Page »
..............................

In the first of the three cases Dixon CJ referred to, judicial notice was taken after inquiry into some facts about the history of methylated spirits to be found in Encyclopaedia Britannica and Chambers's Encyclopaedia [772] . In the second [773] and third [774] the relevant facts were proved by evidence. Thus none of the three cases affords an example of a constitutional fact being proved without compliance with the rules of evidence. However, Dixon CJ then continued by referring to some evidence adduced by a party, and said that it was "not necessary to consider now" whether the course of adducing that evidence had been essential [775] . The expressions "facts which somehow must be ascertained by the court" and "as best it can", coupled with the leaving open of the possibility that the evidence was not necessary, not only raise a doubt about whether the rules of evidence need to be complied with, but tend to go further.

[632] In 1961, in Breen v Sneddon , Dixon CJ drew a distinction between facts in category one and facts in category two. He said [776] :

"It is the distinction between, on the one hand, ordinary questions of fact which arise between the parties because one asserts and the other denies that events have occurred bringing one of them within some criterion of liability or excuse set up by the law and, on the other hand, matters of fact upon which under our peculiar federal system the constitutional validity of some general law may depend. Matters of the latter description cannot and do not form issues between parties to be tried like the former questions. They simply involve information which the Court should have in order to judge properly of the validity of this or that statute or of this or that application by the Executive Government of State or Commonwealth of some power or authority it asserts."

The primary rules which govern how category one "issues between parties [are] tried" are the rules of evidence. Dixon CJ's statement that issues about constitutional facts are "not ... to be tried" in the same way as issues about facts in category one is thus excluding the application of those rules to category two facts.

[633] In 1975, Jacobs J said of constitutional facts [777] :

"The court reaches the necessary conclusions of fact largely on the basis of its knowledge of the society of which it is a part. The supplementing of that knowledge is a process which does not readily lend itself to the normal procedures for the reception of evidence. ... I only wish to state my view that parties should not feel bound to channel the information which they or any of them desire to have before the court into a pleading or statement of agreed facts or stated case (as was done in the instant cases). All material relevant (in a general, not a technical, sense) to the matter under consideration may be brought to the court's attention, though it is obviously desirable that it should be previously exchanged between the parties."

That is, the Court can take into account its knowledge of society (apparently whether the information it knows is noticed in compliance with the rules of judicial notice or not), and while it can take into account evidence and agreed facts, all other relevant material may be considered whether or not it is technically admissible.

..............................

Dataset excerpt »
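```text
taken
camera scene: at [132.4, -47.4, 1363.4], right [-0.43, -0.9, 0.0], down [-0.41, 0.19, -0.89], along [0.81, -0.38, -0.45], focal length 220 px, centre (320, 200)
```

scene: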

..............................

What to work on »
Transcribe the page beginning at "That is, the". Stop after "is technically admissible.".

Result of the exercise »
That is, the Court can take into account its knowledge of society (apparently whether the information it knows is noticed in compliance with the rules of judicial notice or not), and while it can take into account evidence and agreed facts, all other relevant material may be considered whether or not it is technically admissible.